=== DATA SECTION ===
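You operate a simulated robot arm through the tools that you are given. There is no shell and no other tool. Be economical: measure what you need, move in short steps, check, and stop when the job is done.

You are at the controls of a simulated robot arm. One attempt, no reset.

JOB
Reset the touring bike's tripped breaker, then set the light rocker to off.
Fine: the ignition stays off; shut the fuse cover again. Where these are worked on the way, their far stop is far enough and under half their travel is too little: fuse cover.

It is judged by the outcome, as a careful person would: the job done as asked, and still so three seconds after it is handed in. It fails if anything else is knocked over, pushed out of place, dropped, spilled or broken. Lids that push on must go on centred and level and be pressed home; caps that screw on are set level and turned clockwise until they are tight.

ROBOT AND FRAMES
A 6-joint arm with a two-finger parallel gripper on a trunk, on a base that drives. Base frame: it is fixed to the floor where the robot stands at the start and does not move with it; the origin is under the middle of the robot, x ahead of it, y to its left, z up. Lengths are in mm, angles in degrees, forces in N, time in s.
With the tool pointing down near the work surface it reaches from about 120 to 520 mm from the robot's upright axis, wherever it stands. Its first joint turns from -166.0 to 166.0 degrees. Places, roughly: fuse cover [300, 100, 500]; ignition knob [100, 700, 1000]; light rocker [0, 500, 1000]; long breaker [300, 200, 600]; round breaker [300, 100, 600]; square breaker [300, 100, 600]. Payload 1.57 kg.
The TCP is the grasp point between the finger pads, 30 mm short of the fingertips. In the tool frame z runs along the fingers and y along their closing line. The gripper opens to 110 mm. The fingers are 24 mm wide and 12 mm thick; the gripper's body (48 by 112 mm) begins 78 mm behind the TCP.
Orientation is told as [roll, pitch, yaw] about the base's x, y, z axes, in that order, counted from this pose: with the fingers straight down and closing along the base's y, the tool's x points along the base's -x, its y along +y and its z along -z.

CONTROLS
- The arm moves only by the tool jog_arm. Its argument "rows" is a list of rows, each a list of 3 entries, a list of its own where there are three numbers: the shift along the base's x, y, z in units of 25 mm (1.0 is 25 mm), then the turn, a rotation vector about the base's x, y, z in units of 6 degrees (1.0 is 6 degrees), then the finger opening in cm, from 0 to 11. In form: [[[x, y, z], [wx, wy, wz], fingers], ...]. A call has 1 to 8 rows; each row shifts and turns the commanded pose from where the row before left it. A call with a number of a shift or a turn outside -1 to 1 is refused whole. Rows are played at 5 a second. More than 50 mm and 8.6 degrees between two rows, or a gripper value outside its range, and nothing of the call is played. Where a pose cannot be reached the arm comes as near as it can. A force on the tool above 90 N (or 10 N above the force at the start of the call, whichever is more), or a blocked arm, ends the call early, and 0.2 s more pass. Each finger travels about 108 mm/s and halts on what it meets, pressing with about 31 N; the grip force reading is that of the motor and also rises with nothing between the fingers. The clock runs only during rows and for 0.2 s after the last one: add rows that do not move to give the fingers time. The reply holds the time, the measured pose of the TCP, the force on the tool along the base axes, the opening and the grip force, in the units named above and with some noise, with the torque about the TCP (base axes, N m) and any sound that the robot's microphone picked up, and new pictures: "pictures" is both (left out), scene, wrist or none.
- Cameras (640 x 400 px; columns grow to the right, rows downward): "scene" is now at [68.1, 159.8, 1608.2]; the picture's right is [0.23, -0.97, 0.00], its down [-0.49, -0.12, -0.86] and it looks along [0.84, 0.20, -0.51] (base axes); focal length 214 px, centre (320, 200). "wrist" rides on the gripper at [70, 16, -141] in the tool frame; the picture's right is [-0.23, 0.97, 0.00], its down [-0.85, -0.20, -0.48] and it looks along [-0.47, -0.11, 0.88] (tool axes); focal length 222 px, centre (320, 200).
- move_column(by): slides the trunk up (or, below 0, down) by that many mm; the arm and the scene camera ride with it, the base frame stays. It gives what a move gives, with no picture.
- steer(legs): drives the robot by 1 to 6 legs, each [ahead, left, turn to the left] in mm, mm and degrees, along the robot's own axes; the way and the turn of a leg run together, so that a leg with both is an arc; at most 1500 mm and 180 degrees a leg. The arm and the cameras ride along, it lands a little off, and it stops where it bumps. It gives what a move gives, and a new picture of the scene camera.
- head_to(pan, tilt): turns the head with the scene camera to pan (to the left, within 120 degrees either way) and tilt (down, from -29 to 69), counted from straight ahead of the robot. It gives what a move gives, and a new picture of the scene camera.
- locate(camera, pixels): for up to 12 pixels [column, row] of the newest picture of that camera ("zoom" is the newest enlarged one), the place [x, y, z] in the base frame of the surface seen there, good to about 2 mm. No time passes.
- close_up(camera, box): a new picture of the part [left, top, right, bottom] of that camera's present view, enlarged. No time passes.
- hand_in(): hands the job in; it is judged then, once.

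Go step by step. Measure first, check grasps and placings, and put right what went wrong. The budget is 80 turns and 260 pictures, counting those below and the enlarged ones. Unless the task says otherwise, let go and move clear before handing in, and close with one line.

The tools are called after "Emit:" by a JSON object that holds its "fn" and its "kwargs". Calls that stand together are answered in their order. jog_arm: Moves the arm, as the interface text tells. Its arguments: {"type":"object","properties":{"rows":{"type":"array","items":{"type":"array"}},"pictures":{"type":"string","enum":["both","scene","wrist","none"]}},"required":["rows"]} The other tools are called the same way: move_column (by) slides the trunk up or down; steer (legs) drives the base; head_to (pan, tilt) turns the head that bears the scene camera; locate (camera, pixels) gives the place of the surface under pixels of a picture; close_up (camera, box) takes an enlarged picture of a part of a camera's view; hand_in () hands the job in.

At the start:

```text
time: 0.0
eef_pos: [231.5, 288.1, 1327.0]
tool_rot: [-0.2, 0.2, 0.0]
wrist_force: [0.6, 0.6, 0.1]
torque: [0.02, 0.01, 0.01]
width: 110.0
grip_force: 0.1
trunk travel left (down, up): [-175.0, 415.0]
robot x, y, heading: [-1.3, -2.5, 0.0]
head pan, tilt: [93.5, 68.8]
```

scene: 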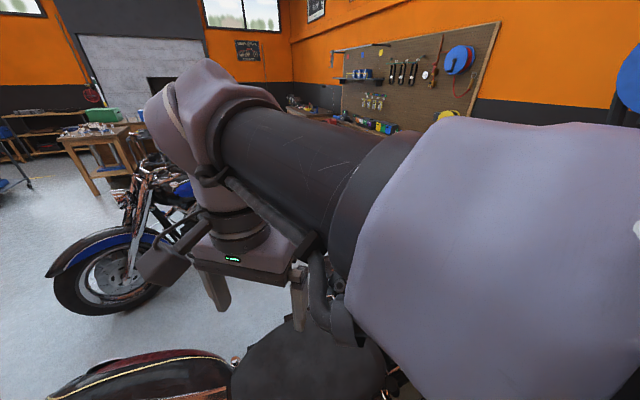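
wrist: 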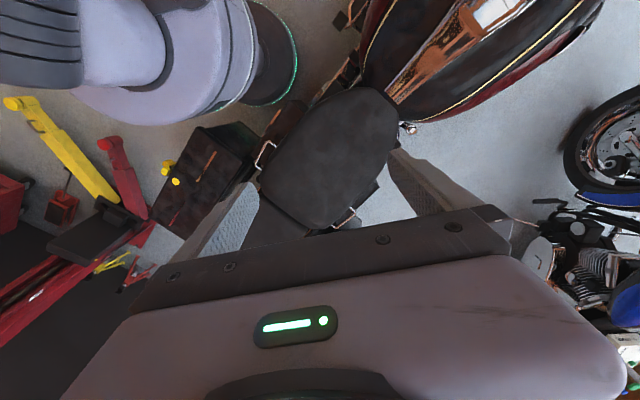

=== WHAT IS EXPECTED ===
For the material, find the number of lines holding the word "trunk" and give that figure and nothing more.

=== RESULT ===
4